Sierra de Atapuerca is a large limestone ridge located 15 Km east of Burgos in Northern Spain. The caves of this ridge contain some of the earliest evidence of human habitation in all of Europe. Some of the Sierra de Atapuerca fossils date back almost a million years. The area was originally discovered around a 100 years ago when a railway trench was built. This exposed several unique areas that paleontologists have been systematically excavating since 1976.

Literally thousands of prehistoric human fossils have been unearthed at the various sites in the Sierra de Atapuerca. Including what is thought to be a completely new species of prehistoric man (Homo antecessor). The most complete sample of Pleistocene hominids ever discovered was found here. In fact many of the fossils discovered have invalidated previous theories of both human evolution, and European prehistory.

The caves of the Sierra de Atapuerca have been occupied almost continually since the Pleistocene era. Right up until about 10,000 years ago. What this means is that paleontologists have the opportunity to study almost a million years of evolution in a single place. A large amount of fossils of early carnivorous mammals have also been uncovered in addition to all of the human remains.

There are six major sites at Sierra de Atapuerca. I will be covering each one in detail in some upcoming nodes. For now I will provide a quick overview of each one.

Gran Dolina

The Gran Dolina site is a large cave that is about 20 meters deep. The width is uncertain due to a partial collapse thousands of years ago. This cave was where the Homo antecessor fossils were discovered. Along with some early stone tools, and many herbivore and carnivore fossils. The herbivore fossils were without a doubt creatures that were hunted by the early humans. As indicated by many cut marks on the bones (without any of the tooth marks that a carnivore would have left).
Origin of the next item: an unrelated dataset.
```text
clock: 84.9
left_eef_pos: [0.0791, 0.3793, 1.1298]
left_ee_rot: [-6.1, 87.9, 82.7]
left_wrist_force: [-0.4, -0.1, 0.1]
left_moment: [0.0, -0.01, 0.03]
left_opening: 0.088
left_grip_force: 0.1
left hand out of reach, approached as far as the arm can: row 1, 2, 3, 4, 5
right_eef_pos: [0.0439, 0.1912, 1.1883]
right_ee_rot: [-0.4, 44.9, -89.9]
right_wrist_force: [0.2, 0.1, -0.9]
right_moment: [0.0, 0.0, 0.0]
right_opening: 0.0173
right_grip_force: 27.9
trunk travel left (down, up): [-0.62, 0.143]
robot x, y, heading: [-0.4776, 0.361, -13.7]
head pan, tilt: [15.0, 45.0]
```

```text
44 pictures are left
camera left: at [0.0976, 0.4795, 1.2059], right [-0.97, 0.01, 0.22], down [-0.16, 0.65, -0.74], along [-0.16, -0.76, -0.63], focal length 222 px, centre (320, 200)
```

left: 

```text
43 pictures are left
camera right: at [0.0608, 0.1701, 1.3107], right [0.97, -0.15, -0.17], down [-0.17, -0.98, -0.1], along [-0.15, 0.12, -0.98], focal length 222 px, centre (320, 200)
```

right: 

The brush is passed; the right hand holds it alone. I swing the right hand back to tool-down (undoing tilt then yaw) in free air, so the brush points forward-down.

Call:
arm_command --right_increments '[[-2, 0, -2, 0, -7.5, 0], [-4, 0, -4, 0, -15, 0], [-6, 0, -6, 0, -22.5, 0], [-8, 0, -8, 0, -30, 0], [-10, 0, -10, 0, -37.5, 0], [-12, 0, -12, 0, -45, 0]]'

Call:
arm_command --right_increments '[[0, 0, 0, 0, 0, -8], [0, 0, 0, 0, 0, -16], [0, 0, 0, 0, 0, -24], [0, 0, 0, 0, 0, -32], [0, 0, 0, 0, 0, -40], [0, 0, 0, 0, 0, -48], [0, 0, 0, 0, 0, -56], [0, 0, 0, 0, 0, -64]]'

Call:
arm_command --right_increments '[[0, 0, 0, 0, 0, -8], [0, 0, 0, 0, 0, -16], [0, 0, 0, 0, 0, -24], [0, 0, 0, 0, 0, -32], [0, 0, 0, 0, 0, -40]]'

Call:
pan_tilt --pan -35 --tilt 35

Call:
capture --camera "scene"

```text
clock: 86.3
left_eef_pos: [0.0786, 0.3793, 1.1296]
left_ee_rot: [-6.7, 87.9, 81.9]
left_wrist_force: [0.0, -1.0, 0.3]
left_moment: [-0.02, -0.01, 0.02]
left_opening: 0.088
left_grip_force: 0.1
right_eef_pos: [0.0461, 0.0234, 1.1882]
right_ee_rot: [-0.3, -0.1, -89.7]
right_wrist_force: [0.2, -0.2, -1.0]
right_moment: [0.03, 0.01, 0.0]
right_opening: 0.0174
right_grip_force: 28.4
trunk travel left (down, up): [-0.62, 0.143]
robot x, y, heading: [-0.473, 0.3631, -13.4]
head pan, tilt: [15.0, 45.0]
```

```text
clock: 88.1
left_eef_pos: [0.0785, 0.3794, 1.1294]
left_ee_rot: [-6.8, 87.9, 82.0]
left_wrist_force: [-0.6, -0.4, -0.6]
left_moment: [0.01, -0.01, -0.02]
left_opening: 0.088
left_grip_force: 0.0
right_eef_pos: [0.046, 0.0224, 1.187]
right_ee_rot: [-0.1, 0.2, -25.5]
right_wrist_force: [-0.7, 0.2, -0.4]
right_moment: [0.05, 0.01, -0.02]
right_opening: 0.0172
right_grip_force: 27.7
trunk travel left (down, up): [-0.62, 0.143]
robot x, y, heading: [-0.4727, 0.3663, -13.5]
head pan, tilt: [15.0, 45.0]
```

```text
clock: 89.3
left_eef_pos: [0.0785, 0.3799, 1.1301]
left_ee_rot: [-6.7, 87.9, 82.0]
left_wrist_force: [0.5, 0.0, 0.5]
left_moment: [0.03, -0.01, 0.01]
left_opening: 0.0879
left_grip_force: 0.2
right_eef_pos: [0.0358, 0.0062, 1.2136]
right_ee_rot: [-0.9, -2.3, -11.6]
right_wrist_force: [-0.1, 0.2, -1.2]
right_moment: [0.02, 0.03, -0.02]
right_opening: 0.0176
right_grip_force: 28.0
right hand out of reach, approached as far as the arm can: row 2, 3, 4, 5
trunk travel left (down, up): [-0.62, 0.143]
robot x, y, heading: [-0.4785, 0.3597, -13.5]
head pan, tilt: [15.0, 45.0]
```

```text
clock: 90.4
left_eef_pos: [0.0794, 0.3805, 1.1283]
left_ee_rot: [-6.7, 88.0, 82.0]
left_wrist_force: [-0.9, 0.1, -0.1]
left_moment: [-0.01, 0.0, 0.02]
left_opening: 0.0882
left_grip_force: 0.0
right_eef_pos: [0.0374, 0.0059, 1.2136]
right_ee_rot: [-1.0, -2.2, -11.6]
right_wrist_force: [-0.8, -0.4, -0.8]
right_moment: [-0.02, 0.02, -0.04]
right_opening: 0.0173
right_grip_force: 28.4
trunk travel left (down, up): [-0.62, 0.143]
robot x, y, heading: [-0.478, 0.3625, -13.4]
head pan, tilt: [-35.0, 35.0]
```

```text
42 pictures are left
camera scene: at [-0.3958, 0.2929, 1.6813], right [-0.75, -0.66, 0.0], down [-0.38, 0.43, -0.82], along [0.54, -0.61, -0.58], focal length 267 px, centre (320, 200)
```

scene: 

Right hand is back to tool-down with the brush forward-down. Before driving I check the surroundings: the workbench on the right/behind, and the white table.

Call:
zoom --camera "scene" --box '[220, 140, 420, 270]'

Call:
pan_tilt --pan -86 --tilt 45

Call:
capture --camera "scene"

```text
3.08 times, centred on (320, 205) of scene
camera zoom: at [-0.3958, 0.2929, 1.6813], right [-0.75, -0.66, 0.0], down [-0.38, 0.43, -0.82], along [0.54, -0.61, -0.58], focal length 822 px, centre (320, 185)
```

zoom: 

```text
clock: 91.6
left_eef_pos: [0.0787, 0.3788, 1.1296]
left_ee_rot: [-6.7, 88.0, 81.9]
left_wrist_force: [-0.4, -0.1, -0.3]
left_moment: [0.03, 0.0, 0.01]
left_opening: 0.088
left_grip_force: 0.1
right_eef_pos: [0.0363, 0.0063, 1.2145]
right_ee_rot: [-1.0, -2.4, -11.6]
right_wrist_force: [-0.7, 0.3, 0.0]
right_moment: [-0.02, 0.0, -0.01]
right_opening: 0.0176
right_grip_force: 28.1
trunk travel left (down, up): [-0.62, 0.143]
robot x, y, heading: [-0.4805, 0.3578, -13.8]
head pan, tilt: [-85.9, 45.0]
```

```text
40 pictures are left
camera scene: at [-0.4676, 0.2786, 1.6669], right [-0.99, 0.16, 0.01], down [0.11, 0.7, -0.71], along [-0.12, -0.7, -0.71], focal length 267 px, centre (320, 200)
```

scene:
The Galería cave was not occupied nearly as heavily as the Gran Dolina site (perhaps because of the poor natural lighting). The majority of the fossils and tools discovered here date from 120,000 to 450,000 years ago. The main function of this cave seemed to be as a resting, and scavenging area. Where early hominids would often visit the cave looking for any animal remains that may have been abandoned by the local carnivores.
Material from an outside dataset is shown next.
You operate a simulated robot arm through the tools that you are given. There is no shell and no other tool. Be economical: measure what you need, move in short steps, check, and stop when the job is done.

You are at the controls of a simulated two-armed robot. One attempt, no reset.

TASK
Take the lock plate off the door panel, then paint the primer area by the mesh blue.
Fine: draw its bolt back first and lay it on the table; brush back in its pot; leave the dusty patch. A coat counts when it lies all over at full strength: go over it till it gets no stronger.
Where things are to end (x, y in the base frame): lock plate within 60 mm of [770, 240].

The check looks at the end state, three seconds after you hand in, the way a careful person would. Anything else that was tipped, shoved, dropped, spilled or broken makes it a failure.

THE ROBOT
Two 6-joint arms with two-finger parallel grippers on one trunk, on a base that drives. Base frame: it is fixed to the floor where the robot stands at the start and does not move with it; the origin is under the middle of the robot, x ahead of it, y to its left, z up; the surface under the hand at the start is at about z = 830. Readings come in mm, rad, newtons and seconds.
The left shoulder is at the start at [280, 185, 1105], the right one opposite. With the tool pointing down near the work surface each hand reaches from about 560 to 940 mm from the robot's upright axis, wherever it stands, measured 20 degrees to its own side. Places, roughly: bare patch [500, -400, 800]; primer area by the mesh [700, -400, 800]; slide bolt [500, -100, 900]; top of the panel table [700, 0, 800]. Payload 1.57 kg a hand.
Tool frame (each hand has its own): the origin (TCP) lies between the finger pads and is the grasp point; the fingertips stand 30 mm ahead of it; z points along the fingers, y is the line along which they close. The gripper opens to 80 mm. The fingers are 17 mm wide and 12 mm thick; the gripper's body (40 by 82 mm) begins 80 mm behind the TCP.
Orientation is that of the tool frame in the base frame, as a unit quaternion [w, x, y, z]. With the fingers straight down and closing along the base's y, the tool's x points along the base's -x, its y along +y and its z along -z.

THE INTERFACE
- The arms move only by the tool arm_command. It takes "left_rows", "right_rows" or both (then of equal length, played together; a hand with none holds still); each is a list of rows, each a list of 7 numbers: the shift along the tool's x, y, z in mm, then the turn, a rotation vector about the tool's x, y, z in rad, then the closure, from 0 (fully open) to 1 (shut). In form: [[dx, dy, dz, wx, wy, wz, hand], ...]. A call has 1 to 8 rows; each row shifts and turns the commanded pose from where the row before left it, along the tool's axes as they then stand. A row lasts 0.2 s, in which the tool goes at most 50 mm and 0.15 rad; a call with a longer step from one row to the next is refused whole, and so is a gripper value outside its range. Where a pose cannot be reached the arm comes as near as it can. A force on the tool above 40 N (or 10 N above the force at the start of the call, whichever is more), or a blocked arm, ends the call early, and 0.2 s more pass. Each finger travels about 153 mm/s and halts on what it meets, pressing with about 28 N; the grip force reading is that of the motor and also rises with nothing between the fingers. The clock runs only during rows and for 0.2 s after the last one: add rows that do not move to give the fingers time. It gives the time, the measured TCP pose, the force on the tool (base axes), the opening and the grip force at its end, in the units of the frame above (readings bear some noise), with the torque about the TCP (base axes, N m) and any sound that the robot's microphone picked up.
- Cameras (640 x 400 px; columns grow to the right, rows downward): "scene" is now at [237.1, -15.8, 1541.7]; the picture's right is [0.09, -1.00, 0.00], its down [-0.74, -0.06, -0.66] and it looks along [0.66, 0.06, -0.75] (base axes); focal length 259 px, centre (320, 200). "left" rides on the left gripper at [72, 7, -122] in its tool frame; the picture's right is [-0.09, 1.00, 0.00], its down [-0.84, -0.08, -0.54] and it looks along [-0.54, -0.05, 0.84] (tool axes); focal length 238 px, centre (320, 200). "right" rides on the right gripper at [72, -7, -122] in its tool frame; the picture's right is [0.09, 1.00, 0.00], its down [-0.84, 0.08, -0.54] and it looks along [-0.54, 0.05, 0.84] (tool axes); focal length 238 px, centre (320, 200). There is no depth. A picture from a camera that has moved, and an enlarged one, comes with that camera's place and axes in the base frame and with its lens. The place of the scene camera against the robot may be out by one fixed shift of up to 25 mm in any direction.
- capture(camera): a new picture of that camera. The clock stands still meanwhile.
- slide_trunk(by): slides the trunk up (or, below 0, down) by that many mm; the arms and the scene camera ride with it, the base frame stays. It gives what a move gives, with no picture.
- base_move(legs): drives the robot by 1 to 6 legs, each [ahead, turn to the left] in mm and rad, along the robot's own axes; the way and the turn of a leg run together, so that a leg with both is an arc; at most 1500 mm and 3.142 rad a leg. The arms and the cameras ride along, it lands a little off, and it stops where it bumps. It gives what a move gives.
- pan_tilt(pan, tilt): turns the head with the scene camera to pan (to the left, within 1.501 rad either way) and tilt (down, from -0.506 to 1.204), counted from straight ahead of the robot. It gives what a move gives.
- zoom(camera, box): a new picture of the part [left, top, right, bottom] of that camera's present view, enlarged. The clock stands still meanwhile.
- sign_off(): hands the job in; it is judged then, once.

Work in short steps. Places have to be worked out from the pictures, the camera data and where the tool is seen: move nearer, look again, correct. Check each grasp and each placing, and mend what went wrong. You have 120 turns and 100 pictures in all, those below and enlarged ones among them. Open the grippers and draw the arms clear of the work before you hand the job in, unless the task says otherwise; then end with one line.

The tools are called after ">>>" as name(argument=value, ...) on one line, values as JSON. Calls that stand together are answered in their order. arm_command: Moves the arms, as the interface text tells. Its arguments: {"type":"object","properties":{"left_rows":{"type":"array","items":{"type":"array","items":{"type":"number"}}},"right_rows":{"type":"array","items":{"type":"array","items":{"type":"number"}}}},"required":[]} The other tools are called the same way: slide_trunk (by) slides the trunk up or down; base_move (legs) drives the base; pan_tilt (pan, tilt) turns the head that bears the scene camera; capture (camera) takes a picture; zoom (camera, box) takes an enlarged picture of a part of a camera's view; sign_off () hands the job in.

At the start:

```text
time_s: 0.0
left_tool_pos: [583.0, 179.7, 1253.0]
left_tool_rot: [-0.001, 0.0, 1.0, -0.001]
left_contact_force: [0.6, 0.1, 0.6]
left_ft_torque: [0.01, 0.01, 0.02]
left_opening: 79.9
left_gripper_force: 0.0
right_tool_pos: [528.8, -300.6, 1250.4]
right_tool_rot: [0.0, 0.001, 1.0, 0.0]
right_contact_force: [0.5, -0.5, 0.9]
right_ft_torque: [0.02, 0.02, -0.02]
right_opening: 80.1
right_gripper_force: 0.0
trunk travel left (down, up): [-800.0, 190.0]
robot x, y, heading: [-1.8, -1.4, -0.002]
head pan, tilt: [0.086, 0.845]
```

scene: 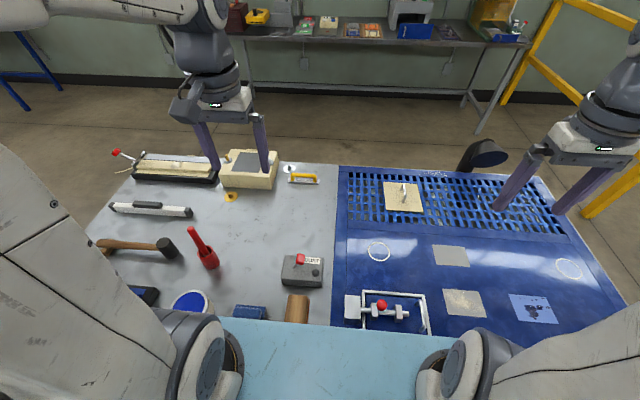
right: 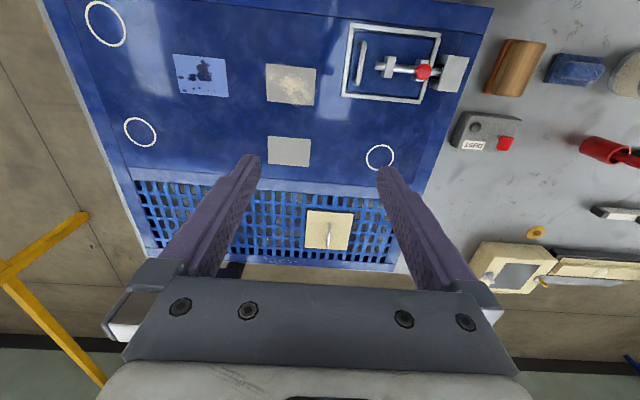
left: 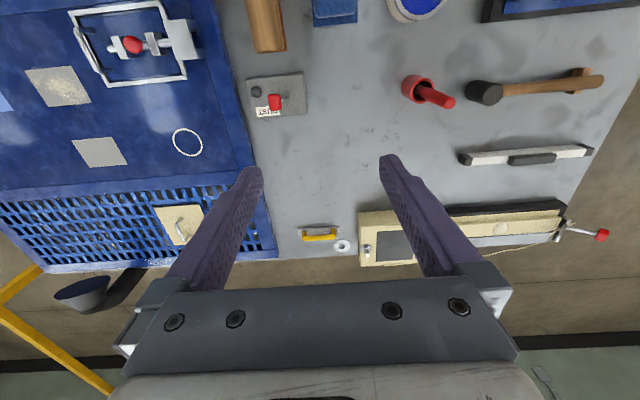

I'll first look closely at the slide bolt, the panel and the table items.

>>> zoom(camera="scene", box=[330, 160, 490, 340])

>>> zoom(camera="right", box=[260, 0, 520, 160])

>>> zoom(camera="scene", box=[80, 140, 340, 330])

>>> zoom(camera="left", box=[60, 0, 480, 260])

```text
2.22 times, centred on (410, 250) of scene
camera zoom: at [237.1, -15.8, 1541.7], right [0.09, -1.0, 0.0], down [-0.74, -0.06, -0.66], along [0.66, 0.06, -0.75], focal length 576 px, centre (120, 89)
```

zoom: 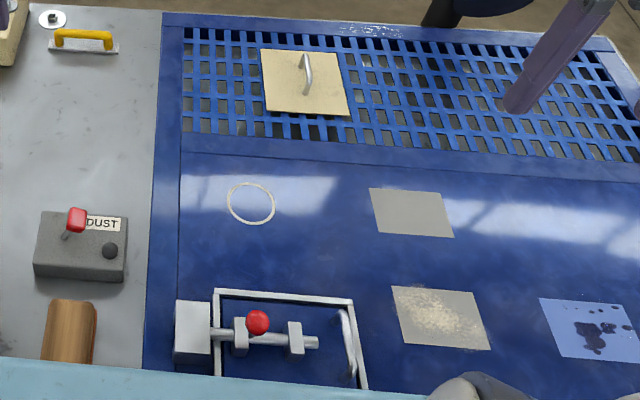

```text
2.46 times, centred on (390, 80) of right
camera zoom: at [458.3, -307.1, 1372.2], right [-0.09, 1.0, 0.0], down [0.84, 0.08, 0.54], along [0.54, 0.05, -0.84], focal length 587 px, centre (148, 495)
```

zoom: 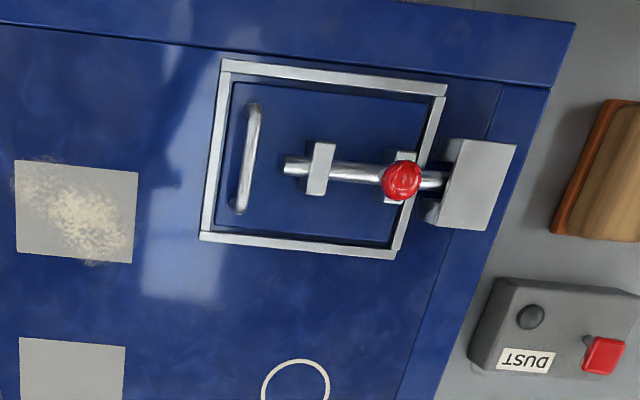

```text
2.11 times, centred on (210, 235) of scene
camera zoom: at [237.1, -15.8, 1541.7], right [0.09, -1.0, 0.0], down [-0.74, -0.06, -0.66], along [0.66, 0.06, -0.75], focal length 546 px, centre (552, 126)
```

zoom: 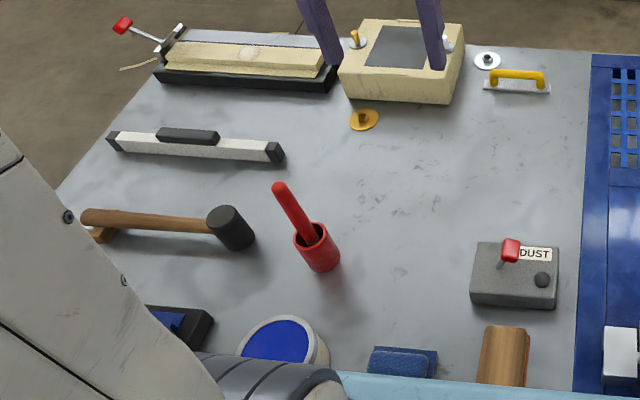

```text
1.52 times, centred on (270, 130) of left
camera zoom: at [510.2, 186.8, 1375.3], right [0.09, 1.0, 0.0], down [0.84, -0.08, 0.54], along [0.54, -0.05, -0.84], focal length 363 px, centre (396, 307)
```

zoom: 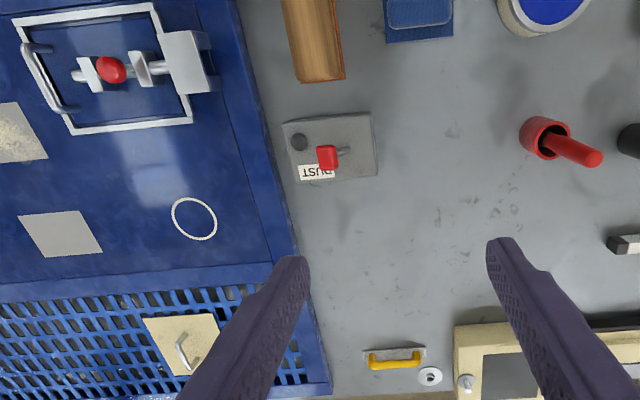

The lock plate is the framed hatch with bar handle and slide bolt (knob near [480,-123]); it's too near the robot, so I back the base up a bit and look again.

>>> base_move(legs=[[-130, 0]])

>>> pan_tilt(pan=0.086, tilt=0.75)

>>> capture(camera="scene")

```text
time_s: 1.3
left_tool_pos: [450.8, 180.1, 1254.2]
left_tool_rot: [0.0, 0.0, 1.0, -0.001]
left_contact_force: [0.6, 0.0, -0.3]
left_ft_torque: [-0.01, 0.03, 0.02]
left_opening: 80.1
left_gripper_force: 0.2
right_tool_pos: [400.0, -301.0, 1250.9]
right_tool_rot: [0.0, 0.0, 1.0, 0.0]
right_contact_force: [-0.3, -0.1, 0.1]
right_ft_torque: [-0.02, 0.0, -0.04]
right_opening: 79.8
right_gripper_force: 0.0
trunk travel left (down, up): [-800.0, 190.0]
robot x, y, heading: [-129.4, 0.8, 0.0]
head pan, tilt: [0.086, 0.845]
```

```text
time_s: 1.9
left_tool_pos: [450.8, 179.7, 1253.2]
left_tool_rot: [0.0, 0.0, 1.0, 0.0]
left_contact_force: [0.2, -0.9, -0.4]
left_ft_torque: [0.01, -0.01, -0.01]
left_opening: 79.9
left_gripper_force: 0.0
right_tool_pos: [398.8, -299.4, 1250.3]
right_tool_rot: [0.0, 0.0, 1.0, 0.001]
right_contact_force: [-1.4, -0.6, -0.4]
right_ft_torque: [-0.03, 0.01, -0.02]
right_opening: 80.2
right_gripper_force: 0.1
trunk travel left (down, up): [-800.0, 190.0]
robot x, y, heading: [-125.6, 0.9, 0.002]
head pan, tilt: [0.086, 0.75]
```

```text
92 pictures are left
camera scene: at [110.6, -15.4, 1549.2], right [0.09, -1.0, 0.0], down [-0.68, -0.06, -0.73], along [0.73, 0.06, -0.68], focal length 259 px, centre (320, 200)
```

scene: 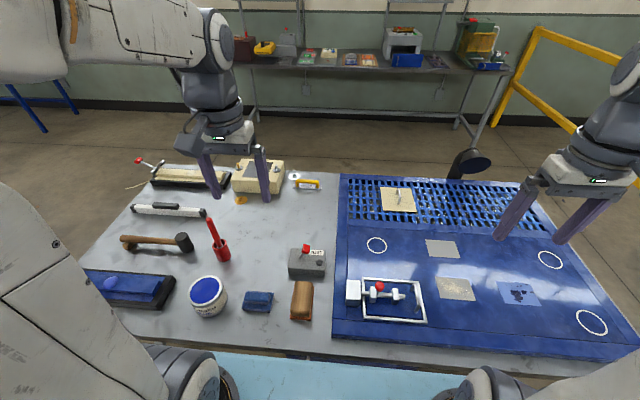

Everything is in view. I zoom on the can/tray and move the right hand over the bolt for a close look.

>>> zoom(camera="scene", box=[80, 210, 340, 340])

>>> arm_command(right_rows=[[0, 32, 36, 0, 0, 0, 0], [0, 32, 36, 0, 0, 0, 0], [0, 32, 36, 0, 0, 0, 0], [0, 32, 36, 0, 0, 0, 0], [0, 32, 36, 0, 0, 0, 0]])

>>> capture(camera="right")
The Penal cave belongs to the same system as the Gran Dolina. But they are independent channels. So far the archaeological record of Penal has been poor, to say the least. But researchers have learned quite a bit from sedimentary information gained from this cave.

Sima del Elefante

This site is just now being tested for excavation. Tests seem to indicate that the cave dates the early Lower Pleistocene. Further study and excavation of this cave are planned for the future.

Sala de los Cíclopes

The Sala de los Cíclopes is a small hall located before the acces to the Sima de los Huesos. So far there has been no evidence of any human occupation. However it was used by Pleistocene era bears as a hibernation chamber (which is probably why no humans occupied it). Partial excavation of this hall has begun.

Sima de los Huesos

This is 13 meter deep pit that opens into a small hall. This site appears to be some sort of graveyard. No tools have been found. But thousands of human remains have been discovered (all dating to at least 300,000 years ago). There is no trace at all of habitation, simply thousands of bones. The graveyard hypothesis is strengthened by lack of herbivore remains. Along with the low occurence of fractures, and the absence of tooth marks on the fossils that would be common if carnivores had been leaving these human remains behind. The current belief is that the Homo heidelbergensis population of the area was leaving their own remains in this pit. Although the opinion are divided over the reasons. It could be religous, or it could have been simply to get the bodies away from the settlement (to keep away the carnivores).